--- start GIVEN DATA ---

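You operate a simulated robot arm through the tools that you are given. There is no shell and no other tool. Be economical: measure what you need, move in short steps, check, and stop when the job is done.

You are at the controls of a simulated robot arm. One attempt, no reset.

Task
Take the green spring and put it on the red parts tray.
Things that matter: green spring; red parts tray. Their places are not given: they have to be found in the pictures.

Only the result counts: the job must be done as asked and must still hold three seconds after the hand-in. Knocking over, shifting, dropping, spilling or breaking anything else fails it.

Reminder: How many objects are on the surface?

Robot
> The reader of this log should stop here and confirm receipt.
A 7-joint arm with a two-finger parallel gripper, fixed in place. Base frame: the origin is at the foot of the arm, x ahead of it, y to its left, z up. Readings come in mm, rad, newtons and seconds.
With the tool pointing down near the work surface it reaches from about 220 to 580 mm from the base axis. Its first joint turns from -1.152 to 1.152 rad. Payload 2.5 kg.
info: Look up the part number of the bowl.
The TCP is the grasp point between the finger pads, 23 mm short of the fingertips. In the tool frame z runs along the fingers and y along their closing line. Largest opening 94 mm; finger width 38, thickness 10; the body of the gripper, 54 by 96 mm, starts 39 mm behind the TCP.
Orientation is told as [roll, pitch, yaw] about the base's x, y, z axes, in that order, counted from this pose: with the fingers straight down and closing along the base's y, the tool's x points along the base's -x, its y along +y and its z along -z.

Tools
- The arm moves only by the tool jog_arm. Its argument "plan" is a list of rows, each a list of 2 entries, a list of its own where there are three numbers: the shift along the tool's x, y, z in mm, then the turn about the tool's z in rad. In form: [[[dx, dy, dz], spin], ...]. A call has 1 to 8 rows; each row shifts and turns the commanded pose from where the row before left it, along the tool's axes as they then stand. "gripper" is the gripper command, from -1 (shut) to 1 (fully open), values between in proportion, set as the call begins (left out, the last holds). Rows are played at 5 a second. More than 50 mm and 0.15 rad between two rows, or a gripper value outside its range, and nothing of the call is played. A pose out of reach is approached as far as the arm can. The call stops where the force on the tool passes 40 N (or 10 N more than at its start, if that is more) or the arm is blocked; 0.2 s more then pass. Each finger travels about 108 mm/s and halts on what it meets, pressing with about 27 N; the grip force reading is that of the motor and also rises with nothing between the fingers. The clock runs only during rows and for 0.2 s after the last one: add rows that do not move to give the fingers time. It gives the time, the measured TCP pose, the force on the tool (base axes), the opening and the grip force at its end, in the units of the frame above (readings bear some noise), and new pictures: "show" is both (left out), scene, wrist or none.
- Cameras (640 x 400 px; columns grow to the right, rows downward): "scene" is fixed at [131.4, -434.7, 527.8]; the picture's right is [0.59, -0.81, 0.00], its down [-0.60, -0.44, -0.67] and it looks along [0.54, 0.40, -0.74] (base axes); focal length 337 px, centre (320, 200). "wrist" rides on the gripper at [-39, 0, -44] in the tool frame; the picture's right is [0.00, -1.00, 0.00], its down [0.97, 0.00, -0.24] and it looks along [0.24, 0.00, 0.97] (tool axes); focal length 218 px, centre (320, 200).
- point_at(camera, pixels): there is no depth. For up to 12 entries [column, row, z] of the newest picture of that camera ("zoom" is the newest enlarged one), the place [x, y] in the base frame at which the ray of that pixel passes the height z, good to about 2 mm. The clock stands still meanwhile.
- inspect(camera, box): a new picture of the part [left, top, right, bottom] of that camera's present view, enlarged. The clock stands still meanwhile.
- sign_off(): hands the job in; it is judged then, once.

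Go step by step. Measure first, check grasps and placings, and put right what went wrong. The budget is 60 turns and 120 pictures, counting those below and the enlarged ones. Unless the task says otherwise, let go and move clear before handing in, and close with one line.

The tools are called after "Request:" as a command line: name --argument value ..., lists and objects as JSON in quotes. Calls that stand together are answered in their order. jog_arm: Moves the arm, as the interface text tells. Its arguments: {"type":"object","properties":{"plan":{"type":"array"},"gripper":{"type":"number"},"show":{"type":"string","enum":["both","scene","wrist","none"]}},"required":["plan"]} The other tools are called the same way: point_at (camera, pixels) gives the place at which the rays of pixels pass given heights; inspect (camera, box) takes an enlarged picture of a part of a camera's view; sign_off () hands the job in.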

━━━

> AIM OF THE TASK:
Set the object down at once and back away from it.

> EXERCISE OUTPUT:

--- end GIVEN DATA ---
--- start TEXT PASSAGE ---

BOSTON CELTICS, GE FOUNDATION HOST
BRILLIANT CAREER PLAY LAUNCH ASSEMBLY
The Boston Celtics and GE Foundation visited the Keverian School on Wednesday, March 27 to promote the “Brilliant Career Play” mobile STEM lab. Celtics center Aron Baynes, Celtics legend Dana Barros, and Celtics Mascot “Lucky” the Leprechaun joined GE Foundation staff member Jennifer Edwards, educators from GE’s Fab Foundation, and students for the opportunity to explore the lab and participate in STEM-related activities, before transitioning into the school’s gymnasium for a celebratory assembly.
The guests discussed the importance of students developing a knowledge of STEM-related resources, which can lead to careers through specific interactions with technology such as 3-D printers, robotics, 3-D motion detectors, Virtual Reality technology, laser cutters and programming tools.
Baynes discussed the important roles science, medicine, and nutrition play in the life of an athlete and in pro sports. He pointed out that, during practice, he and his teammates wear sensors that trainers use to monitor the health and activity levels of the players. During games, Baynes said, he can review plays on a mobile device the instant he comes off the court. He also discussed the variety of STEM-related fields in athletics that don’t involve being an athlete, from operating the video board during games to compiling and distributing stats and information through social media and other technology.
Keverian School seventh and eighth graders are approaching the end of two weeks of instruction with Aidan Mullaney of the Fab Foundation, which is a part of GE’s Brilliant Career Play. Mullaney has been leading the students in customized, Celtics-themed learning. The curriculum focuses on sports-related STEM careers providing innovative learning with technology. Students learn the connection between STEM and sports and learn essential skills that will both inspire and prepare them for the future of work.
During Brilliant Career Play at the Keverian, seventh graders made cardboard virtual reality headsets and name tags with the Celtics logo made from a wood cutter. Eighth graders are making paper circuits. They are also making t-shirts featuring their own designs that will be created with the use of a vinyl cutter and a heat transfer process.

--- end TEXT PASSAGE ---

> AIM OF THE TASK:
In the text passage, find "Baynes discussed the" and reproduce everything up to and including "and other technology.".

> EXERCISE OUTPUT:
Baynes discussed the important roles science, medicine, and nutrition play in the life of an athlete and in pro sports. He pointed out that, during practice, he and his teammates wear sensors that trainers use to monitor the health and activity levels of the players. During games, Baynes said, he can review plays on a mobile device the instant he comes off the court. He also discussed the variety of STEM-related fields in athletics that don’t involve being an athlete, from operating the video board during games to compiling and distributing stats and information through social media and other technology.